I’m not sure that I’d cite Albert Einstein as even being his intellectual superior; Maxwell’s accomplishments across a variety of fields, both theoretical and practical, were extremely impressive, and the full extent of his work was not appreciated in his lifetime, or indeed, until the early 20th century. Another ten or twenty years might well have had him fleshing out statistical mechanics and developing basic relativity theory. His intuition about physical principles, combined with his extremely advanced grasp of mathematical methods that were not in wide use in his day show him as comparable to the greatest physicists of the succeeding generations; he was the first (and one of the very few) to appreciate Faraday’s description of magnetic lines of force as a permeating field, and although his full twenty equations for electrodynamics were long thought to be just confusing and incomplete, a more extensive reading of them shows very deep insight unequaled for the next twenty years. He was also a very charitable person and although not a great lectuer, an enthusiastic mentor to his students. I think the most comparable 20th century physicist is John Archibald Wheeler; a brilliant, creative thinker who just never quite achieved renown but fosted an entire generation of leading physicists.
In an earlier test (also without vacuum conditions because of their difficulty operating the amplifier in near vacuum conditions), yes. Which gives more question as to the precision and reliability of their test measurement setup.
Since no detailed paper or open data review has been made available (as far as I’m aware) it is difficult to say how the reported thrust level was developed or validated. For instance, if they’re just taking an the measured force and subtracting a runnning average in a crude attempt to debias the data, the result would be essentially meaningless from a trendwise perspective in terms of filtering out all of the other potential contributions. Realistically, the only way to discern a real trend at this level is to attempt to fit the data to a prediction and see how well the regression fits the actual data, then convince yourself that you haven’t forced a fit to the data, i.e. that the prediciton is so flat or the distribution is so relaxed that any trend encompassed by the data would appear to fit. And even showing a positive trend isn’t sufficient to demonstrate that the proposed mechanism is what is causing the anomalous thrust; there are all nature of biases that could be introduced into the measurement that have to be accounted for before you could conclude that the data is genuinely demonstrating the proposed phenomenon.
NASA Eagleworks is still only a very small subset of NASA, and I’d be happier if some other group with a slightly bigger budget were to have a crack at this.
They’ve ruled out one possible source of noise, but other possible sources of noise remain. And until all of those known sources of noise remain, that’s by far the explanation to be preferred (even after all the known sources are accounted for, unknown sources of noise are still a preferred option). Real science is a lot more slow and plodding than the media makes it out to be.
It isn’t proposed to violate conservation of energy, but conservation of momentum. In conventional rockets (or ion drives, or anything else of the like) the change in momentum of the rocket is exactly compensated for by the momentum in the opposite direction of whatever gets thrown out the back. EmDrive, if it works, would generate momentum without anything at all getting thrown out the back.

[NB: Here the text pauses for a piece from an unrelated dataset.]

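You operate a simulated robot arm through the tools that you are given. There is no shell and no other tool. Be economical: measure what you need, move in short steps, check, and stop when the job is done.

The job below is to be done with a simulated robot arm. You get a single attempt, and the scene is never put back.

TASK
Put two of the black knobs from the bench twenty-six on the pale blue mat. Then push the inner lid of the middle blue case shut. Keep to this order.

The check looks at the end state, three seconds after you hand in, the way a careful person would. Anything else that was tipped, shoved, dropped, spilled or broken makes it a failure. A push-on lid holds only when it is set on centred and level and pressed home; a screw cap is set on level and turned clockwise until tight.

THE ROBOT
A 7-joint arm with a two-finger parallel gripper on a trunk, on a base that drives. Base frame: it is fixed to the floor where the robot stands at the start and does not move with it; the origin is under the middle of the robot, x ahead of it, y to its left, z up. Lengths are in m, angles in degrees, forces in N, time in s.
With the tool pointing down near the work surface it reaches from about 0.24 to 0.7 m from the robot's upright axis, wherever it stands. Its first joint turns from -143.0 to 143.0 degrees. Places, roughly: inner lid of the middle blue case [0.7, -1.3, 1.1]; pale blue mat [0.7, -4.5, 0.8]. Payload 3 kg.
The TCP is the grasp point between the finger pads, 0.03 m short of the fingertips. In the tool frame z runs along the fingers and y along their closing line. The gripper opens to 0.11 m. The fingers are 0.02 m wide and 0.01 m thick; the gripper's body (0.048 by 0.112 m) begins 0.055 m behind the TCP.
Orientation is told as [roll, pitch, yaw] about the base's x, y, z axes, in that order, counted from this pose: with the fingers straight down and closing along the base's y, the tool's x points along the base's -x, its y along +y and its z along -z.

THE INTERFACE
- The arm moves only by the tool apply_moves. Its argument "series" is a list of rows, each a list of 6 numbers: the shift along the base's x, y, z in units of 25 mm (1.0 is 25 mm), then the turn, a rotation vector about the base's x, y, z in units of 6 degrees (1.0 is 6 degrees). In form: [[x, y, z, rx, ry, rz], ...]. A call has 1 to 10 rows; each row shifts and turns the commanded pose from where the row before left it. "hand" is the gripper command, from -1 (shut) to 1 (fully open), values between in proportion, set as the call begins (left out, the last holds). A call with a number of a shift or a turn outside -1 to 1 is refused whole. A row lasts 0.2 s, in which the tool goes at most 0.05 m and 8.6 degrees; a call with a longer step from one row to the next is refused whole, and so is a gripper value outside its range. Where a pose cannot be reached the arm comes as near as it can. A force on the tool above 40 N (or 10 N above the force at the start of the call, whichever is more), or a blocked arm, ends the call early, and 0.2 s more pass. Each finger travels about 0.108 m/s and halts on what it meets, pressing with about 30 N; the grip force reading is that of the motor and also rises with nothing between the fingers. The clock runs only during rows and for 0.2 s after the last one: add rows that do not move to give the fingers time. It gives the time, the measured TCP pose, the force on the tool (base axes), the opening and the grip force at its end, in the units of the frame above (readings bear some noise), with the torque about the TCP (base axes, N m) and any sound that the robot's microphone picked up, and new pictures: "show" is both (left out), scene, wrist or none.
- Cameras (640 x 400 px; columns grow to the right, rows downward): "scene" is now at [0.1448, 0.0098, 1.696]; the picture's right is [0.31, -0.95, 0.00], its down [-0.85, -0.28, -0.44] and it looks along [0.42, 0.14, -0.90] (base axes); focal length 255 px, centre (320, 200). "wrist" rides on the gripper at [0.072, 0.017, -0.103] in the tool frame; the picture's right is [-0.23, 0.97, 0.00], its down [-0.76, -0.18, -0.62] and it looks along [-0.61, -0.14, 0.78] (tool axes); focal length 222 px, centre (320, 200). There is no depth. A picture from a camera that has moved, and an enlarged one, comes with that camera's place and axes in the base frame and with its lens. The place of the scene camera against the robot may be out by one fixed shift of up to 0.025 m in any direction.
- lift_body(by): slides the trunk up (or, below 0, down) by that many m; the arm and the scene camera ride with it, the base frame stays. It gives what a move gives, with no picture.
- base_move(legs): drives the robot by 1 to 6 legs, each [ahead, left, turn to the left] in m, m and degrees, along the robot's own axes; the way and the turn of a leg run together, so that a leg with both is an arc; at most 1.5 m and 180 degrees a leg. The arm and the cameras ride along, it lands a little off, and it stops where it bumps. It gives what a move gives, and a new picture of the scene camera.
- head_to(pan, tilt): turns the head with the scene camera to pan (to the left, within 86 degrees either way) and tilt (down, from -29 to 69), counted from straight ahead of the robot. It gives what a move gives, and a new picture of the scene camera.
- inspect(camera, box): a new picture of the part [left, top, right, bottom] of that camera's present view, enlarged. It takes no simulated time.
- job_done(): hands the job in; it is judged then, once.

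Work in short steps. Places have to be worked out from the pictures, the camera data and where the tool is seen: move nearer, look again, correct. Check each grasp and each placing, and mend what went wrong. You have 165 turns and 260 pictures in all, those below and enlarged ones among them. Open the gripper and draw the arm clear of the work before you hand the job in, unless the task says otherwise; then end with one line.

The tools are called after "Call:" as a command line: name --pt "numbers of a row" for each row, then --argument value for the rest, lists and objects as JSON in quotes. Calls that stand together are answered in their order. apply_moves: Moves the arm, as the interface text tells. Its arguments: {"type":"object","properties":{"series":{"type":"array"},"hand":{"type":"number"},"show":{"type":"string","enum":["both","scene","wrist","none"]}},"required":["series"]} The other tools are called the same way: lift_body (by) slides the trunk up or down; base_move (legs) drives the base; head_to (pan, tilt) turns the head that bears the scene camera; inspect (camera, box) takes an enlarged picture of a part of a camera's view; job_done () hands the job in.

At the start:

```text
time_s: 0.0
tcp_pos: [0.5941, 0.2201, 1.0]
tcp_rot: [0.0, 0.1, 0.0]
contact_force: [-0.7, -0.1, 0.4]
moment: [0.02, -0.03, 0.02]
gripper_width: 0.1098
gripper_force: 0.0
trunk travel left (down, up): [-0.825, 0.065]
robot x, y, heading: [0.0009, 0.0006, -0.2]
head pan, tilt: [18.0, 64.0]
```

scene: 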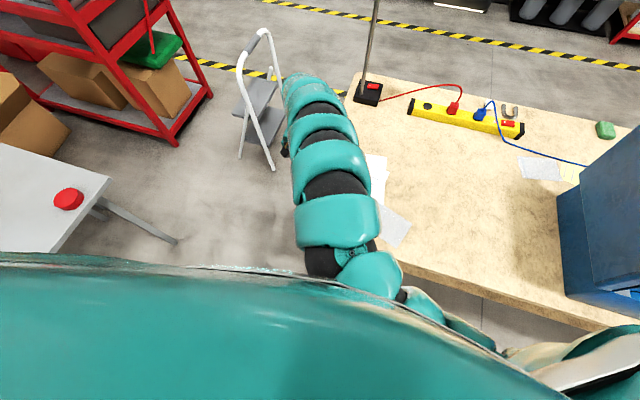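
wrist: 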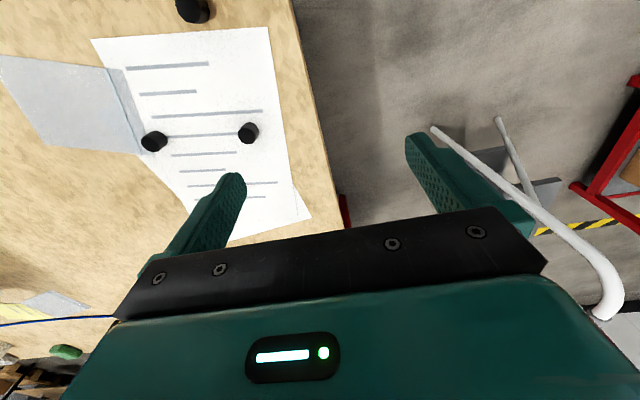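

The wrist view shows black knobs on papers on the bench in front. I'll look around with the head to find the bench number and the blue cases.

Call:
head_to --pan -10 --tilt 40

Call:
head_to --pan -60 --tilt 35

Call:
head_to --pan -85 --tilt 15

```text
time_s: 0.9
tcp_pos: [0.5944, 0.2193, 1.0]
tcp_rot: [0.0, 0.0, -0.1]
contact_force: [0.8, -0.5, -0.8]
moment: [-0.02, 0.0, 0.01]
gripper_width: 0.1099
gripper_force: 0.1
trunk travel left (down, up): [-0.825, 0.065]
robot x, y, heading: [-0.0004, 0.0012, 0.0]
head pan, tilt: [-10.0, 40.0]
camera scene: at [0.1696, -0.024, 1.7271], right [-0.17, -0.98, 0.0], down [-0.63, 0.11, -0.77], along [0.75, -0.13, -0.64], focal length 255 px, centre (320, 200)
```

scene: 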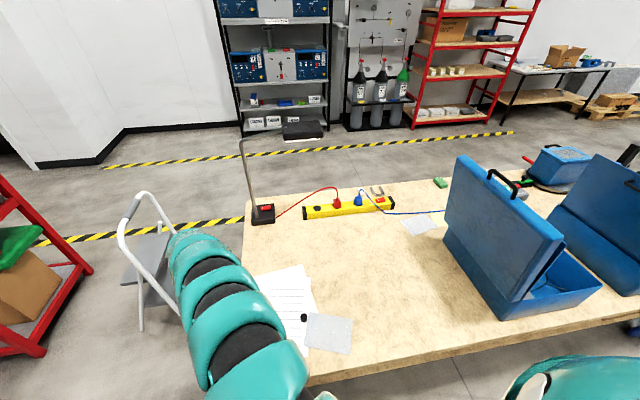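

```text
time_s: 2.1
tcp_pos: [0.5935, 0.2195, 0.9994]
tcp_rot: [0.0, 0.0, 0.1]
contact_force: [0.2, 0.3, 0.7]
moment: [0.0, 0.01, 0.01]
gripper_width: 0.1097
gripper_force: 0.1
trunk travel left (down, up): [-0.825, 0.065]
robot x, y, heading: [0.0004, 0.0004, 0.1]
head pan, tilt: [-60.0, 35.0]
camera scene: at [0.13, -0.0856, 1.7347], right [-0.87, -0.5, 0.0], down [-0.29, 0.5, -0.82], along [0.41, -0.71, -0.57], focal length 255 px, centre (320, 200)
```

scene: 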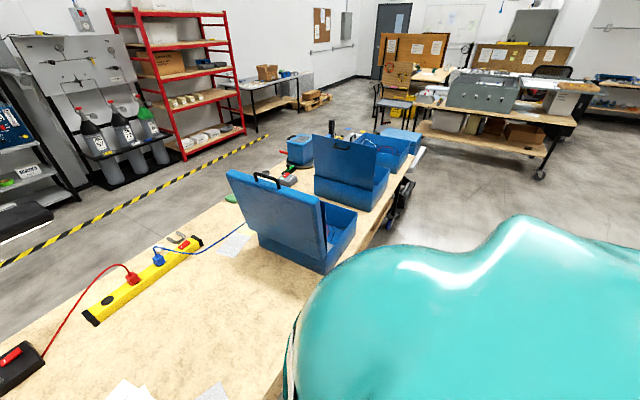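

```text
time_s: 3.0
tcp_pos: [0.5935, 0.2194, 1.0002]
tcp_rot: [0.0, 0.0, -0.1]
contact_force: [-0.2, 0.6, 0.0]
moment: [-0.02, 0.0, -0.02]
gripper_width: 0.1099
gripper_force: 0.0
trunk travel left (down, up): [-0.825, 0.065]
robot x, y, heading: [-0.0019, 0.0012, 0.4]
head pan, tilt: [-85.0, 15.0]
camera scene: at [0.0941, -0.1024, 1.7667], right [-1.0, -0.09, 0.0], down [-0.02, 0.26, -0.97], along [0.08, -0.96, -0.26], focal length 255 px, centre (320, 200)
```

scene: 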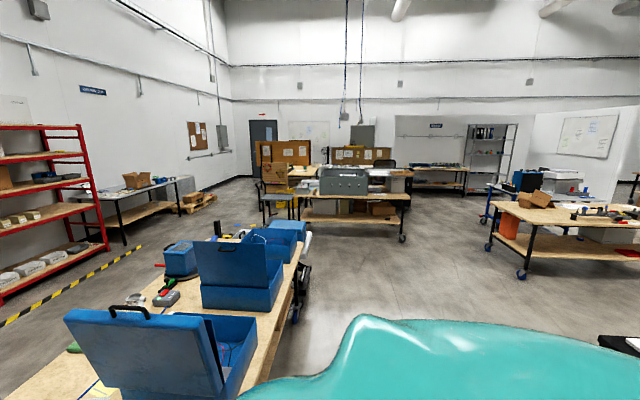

You can’t really separate the two, though. Photon drives exist–they don’t violate conservation of momentum. But the EmDrive can’t be a photon drive because if it were, it would violate conservation of energy (photon drives require much more energy for a given level of thrust).
The other possibility is that is that it violates relativity. That is, it could work if the laws of physics are different across inertial reference frames. This is the “quantum foam” explanation, where the EmDrive is actually pushing on some sort of neo-ether.
More precisely, one consequence of relativity is that conservation of energy implies conservation of momentum. If momentum isn’t conserved in one reference frame, and relativity is true, then there’s some other reference frame where energy isn’t conserved.
Seriously though, I for one thought that everything that would be relevant to “real life” and produce actual real world benefits had already been discovered, that my generation wouldn’t have the “computer age” moment where something that wasn’t possible before would suddenly be possible, that it was all incremental progress from now on.
IF this thing is real, and reactionless thrust is a thing, and space travel becomes a thing, in my lifetime… I will be stoked.
I’m really outa my wheelhouse here but don’t some of the proponents of this sort of drive claim that it IS actually consistent with the math of relativity and the like?
The popular press articles (which seem to be all we get on this) claim that there is mathematics, and that the maths has been checked over and found to be “OK”. Which is close to ridiculous for a number of reasons. One - if the maths is any good it should predict a precise thrust. Rather than looking for any thrust and trying to sort out if there is anything under the noise, there should be a clear prediction as to the numbers. Two. The machine contradicts relativity. What maths do they have that is “OK” and yet specifically contradicts accepted theory?